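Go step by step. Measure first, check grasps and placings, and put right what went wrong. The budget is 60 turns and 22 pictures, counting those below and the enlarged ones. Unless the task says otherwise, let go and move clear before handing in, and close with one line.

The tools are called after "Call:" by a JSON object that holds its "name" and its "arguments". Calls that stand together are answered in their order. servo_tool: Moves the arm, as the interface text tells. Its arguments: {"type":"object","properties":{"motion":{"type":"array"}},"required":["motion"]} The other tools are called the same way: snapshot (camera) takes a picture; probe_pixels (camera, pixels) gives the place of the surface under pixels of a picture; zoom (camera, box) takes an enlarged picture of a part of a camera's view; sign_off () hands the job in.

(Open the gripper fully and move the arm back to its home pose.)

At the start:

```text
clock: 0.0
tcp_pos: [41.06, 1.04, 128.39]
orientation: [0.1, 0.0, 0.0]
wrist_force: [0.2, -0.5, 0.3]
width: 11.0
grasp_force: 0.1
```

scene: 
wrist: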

—————

THE PROBLEM: Word for word, restate all of the data shown above. Write them as strings in a JSON array, leaving out blank lines.

SOLUTION FOR THIS EXERCISE:
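[
  "Go step by step. Measure first, check grasps and placings, and put right what went wrong. The budget is 60 turns and 22 pictures, counting those below and the enlarged ones. Unless the task says otherwise, let go and move clear before handing in, and close with one line.",
  "The tools are called after \"Call:\" by a JSON object that holds its \"name\" and its \"arguments\". Calls that stand together are answered in their order. servo_tool: Moves the arm, as the interface text tells. Its arguments: {\"type\":\"object\",\"properties\":{\"motion\":{\"type\":\"array\"}},\"required\":[\"motion\"]} The other tools are called the same way: snapshot (camera) takes a picture; probe_pixels (camera, pixels) gives the place of the surface under pixels of a picture; zoom (camera, box) takes an enlarged picture of a part of a camera's view; sign_off () hands the job in.",
  "(Open the gripper fully and move the arm back to its home pose.)",
  "At the start:",
  "```text",
  "clock: 0.0",
  "tcp_pos: [41.06, 1.04, 128.39]",
  "orientation: [0.1, 0.0, 0.0]",
  "wrist_force: [0.2, -0.5, 0.3]",
  "width: 11.0",
  "grasp_force: 0.1",
  "```",
  "scene: ",
  "wrist:"
]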